Unconsciously, the game already featured some NPC irony. As the game doesn't feature a tutorial, I rely on the in-game inbox to give some hints to the users. But drawing some inspiration from FFVI, I decided that these messages should not be impersonal, but come from characters with a defined personality. For example, the game has a "ballpark" feature where players can manage their stadium, add shops or change food prices.
Instead of sending a generic message from The Astonishing Baseball team saying there's a ballpark feature, it's now from real NPC picked from a pool of fake companies offering the player to do business to improve the stadium. This principle has been applied to other aspects of the game to give a sense of "living world" to the player.

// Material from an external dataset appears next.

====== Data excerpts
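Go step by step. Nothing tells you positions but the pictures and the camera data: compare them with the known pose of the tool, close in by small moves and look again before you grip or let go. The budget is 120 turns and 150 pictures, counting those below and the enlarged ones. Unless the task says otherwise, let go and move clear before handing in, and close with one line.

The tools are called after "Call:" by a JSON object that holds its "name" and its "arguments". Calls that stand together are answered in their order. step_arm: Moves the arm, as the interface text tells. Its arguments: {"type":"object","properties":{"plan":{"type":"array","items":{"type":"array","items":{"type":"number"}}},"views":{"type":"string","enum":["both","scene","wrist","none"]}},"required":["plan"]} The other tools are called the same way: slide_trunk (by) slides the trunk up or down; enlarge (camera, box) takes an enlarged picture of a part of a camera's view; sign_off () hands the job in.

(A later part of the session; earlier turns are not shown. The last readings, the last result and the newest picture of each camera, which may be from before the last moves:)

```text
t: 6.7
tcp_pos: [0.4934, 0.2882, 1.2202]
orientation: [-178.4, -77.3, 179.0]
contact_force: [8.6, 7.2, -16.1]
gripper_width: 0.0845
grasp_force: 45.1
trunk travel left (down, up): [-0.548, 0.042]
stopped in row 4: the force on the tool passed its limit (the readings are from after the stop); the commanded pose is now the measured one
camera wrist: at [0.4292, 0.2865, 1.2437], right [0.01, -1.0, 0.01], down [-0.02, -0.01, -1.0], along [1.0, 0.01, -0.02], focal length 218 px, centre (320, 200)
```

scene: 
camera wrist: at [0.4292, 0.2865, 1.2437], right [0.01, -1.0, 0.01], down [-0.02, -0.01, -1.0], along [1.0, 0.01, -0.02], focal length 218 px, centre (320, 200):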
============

Rivalries are the foundations of some of the best stories in sports history. The Yankees and the Red Sox or the Lakers and the Celtics produce great headlines because of their past. In any classic RPG story, there's always a villain, which was missing from my original design.
And even if some players were creating rivalries in their imagination, it wasn't something really supported by the game. So I added a rival system, which basically starts when any other team beats yours by a large score. You're humiliated, and the other coach send you a taunting message. Here starts the rivalry. Through the seasons, the rival coach will keep sending (mostly taunting) messages, and the team receives some bonus to catch up with the player.
This creates a sense of tension before each encounter, and allows the rival team to be a tough one to beat. On this feature, it's clearly just a beginning, and I'm exploring other ways to build on it. The random choice of the rival team for example can sometimes be disappointing.
Final Sports Fantasy
Borrowing some design principles from RPGs has been more relevant than expected, and so far players seem to like it. Even though ideas presented in this article were mostly drawn from FFVI game design, I also took some inspiration from TRPGs like Dungeons & Dragons. But this will be for another time, I've a rivalry game to play.